Letters from Death Row

September 1, 2020 by

His palms were spread against the thick glass as widely as the handcuffs would allow. His broad smile beamed through; his greeting echoed on the concrete walls. It was a non-contact visit, but nothing could block his joy and gratitude – nor his honest fears, hurts, and regrets – in our two hours together.

It was September 14, 1995: my first visit with “Tyrone” on death row. My first grade daughter had sent me on the fifty-minute drive from our Pennsylvania home to learn why her letter went unanswered. Every student in Rose’s class had written to someone on the state’s register of capital cases. Everyone else got a reply. Why didn’t “her prisoner” write back?
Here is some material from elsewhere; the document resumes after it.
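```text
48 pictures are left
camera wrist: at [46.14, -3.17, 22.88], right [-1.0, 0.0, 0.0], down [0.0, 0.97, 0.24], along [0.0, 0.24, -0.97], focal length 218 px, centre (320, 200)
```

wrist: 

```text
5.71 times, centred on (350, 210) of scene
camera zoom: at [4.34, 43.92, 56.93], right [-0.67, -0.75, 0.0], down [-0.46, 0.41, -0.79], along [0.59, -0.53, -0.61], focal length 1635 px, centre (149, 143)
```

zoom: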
Tyrone told me: Too many friends on the outside had deserted him after he let them into his life. He couldn’t risk another heartbreak, he said, least of all with a child befriending him. His own daughter was growing up fatherless on the opposite side of the state. But he promised to stay in touch with our family.

Then, before I took my leave, Tyrone asked that we pray together. His prayer amazed me. How could a man living in a cage, shackled even for a non-contact visit, pour out so much gratitude from a concrete box?

LetterA letter from Rose to Tyrone

It was a rich experience, and I came away feeling privileged.

To be clear, Tyrone is not his real name, and I’m omitting some details to protect his identity. But that visit to death row twenty-five years ago truly did forge a friendship and launch my family on a surprising journey. I often wonder how it will end.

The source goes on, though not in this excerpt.